El embalaje y la muerte
Alberto Manguel (Buenos Aires, 1948) instaló su biblioteca en un antiguo presbiterio en el Valle del Loira a comienzos del siglo XXI. “Mi compañero y yo elegimos ese lugar porque junto a la casa había un granero, parcialmente derribado siglos atrás, lo bastante grande como para albergar mi biblioteca, que para entonces ya tenía treinta y cinco mil libros. […] A lo largo de los años, mi compañero cuidó el jardín, plantó rosales y un huerto y se ocupó de los árboles”, escribió Manguel en Mientras embalo mi biblioteca. Una elegía y diez digresiones (traducción de Eduardo Hojman, Almadía, 2017).

Sus editores narran que sintió finalmente que, al igual que sus libros, había encontrado un lugar habitable. “Pero la vida le desdijo y su biblioteca está ahora guardada en cajas en un depósito en Canadá.” El volumen es “un gesto de rebeldía frente a la amenaza de olvido que supone vaciar los estantes”.

Manguel iba a su torre en Francia, “que estaba adosada al granero, y leía.
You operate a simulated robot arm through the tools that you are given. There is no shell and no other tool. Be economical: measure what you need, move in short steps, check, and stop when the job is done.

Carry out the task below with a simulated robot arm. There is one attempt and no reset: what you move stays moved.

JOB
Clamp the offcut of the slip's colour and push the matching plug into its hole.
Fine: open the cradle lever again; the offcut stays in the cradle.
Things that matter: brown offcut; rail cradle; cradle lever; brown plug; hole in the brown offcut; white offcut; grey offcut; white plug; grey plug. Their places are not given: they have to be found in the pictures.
Sólo el canto de los pájaros (y, en verano, el zumbido de las abejas) interrumpía el silencio”, se lee en esta elegía.

En el libro se lamenta el acontecimiento aciago. Pero en su elegía Manguel “reivindica con lucidez y sabiduría la biblioteca que sigue existiendo en la mente del lector, el poder de la palabra y los juegos de asociaciones y recuerdos que los libros, aun encerrados, producen”. Una biblioteca, asevera Manguel, “es una autobiografía de muchas capas”.
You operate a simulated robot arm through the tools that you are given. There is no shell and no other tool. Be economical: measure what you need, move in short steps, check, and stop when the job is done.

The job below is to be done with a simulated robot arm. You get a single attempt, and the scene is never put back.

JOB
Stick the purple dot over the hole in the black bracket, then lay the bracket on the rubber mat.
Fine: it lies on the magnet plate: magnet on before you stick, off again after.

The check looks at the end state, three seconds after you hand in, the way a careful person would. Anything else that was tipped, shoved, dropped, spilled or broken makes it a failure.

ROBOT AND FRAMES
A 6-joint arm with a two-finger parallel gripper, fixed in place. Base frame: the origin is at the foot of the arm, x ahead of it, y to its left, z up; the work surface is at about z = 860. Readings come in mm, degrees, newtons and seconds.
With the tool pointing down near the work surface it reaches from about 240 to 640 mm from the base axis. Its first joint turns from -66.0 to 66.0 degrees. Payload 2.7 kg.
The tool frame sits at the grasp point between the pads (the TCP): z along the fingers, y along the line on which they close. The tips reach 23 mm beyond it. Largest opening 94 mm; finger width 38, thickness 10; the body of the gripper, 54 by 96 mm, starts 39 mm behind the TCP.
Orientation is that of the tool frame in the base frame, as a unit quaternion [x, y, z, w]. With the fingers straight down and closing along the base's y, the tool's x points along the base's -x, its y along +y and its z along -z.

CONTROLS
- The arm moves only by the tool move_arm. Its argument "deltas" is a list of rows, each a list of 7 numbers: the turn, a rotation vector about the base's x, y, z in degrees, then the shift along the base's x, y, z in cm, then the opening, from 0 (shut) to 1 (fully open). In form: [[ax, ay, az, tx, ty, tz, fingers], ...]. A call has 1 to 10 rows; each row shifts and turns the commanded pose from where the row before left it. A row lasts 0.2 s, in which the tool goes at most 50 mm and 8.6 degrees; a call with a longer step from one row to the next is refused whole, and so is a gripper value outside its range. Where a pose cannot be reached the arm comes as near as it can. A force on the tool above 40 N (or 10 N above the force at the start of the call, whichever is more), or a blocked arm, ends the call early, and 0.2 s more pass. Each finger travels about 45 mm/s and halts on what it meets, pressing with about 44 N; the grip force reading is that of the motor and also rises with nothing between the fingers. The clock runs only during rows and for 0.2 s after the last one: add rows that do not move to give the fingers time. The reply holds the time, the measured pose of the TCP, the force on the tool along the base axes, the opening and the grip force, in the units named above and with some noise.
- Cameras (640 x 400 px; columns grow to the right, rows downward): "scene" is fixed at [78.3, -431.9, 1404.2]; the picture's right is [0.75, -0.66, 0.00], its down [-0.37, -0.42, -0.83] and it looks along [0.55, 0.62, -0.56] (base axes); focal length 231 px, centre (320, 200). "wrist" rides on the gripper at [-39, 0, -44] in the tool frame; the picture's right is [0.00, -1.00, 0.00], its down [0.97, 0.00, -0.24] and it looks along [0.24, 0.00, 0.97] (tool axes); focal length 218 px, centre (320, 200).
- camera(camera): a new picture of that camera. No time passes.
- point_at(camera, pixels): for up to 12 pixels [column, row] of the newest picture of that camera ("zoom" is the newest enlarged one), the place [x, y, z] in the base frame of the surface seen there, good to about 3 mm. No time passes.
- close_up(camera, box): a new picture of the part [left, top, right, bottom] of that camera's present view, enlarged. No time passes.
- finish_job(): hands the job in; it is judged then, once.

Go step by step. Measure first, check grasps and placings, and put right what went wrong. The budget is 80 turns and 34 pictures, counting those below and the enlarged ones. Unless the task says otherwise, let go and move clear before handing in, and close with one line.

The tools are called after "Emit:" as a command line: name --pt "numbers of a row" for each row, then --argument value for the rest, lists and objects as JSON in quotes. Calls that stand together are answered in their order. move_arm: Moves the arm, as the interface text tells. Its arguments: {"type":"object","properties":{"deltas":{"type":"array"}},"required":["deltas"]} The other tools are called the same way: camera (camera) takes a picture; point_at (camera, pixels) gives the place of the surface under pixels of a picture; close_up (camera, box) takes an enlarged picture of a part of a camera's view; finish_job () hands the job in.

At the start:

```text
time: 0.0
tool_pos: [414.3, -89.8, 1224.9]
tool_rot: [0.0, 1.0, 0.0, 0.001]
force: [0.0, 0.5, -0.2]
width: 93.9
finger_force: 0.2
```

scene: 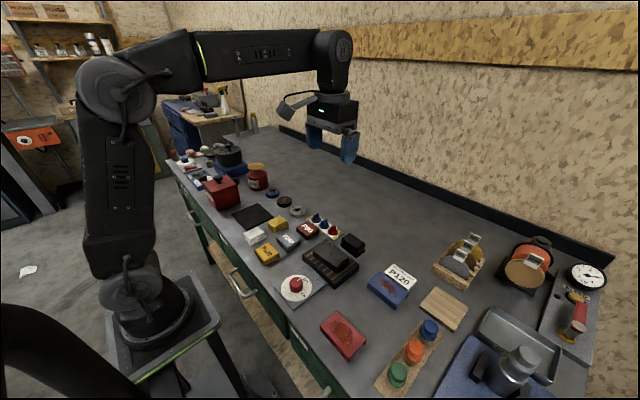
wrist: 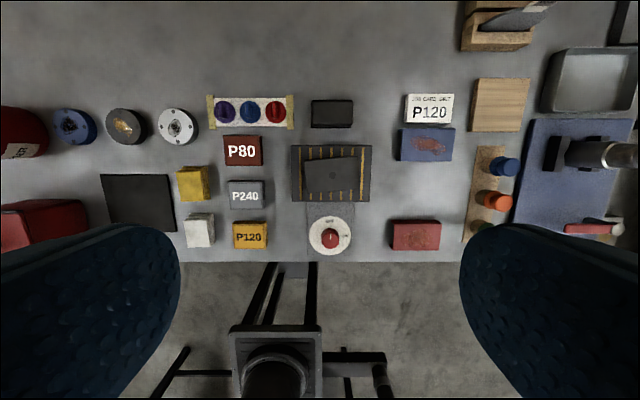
Establece un símil entre el embalaje de los libros y la muerte: “al embalarlos sentía que tenía que deducir, como en unos de mis relatos detectivescos, quién era el responsable de ese cadáver desmembrado, qué exactamente le había causado la muerte”.

Recuerda lecturas mientras embala su biblioteca: “Para Kafka, el Jardín del Edén todavía existe, aunque ya no lo habitemos. Como la Ley ante cuyas puertas espera el protagonista de la fábula narrada por el sacerdote en El proceso, el inaccesible Edén permanece abierto para nosotros hasta el momento de nuestra muerte. Vladimir Nabokov, sagaz lector de La metamorfosis, reconoció en ese relato fantástico una descripción de nuestro destino cotidiano.”

Los elegidos de Borges
En “Las librerías de mi vida”, ensayo publicado en Babelia el 23 mayo de 2020, Manguel confiesa: “Fue en Pigmalión [librería bonaerense de los años sesenta] que Borges me propuso que viniese a leerle por las noches los cuentos de Kipling, de Stevenson y de Henry James. Supe más tarde que Borges quería revisitar los cuentos que él consideraba obras maestras antes de volver a escribir las ficciones que llevarían el nombre de El informe de Brodie y El libro de arena. Para estudiar esos cuentos, necesitaba los ojos de otros. Yo fui uno de los muchos elegidos pero, con la arrogancia de un adolescente, creí que yo le estaba haciendo un favor a un viejito ciego. Escuchar a Borges comentar esas lecturas fue quizá la lección más importante en mi vida de lector.”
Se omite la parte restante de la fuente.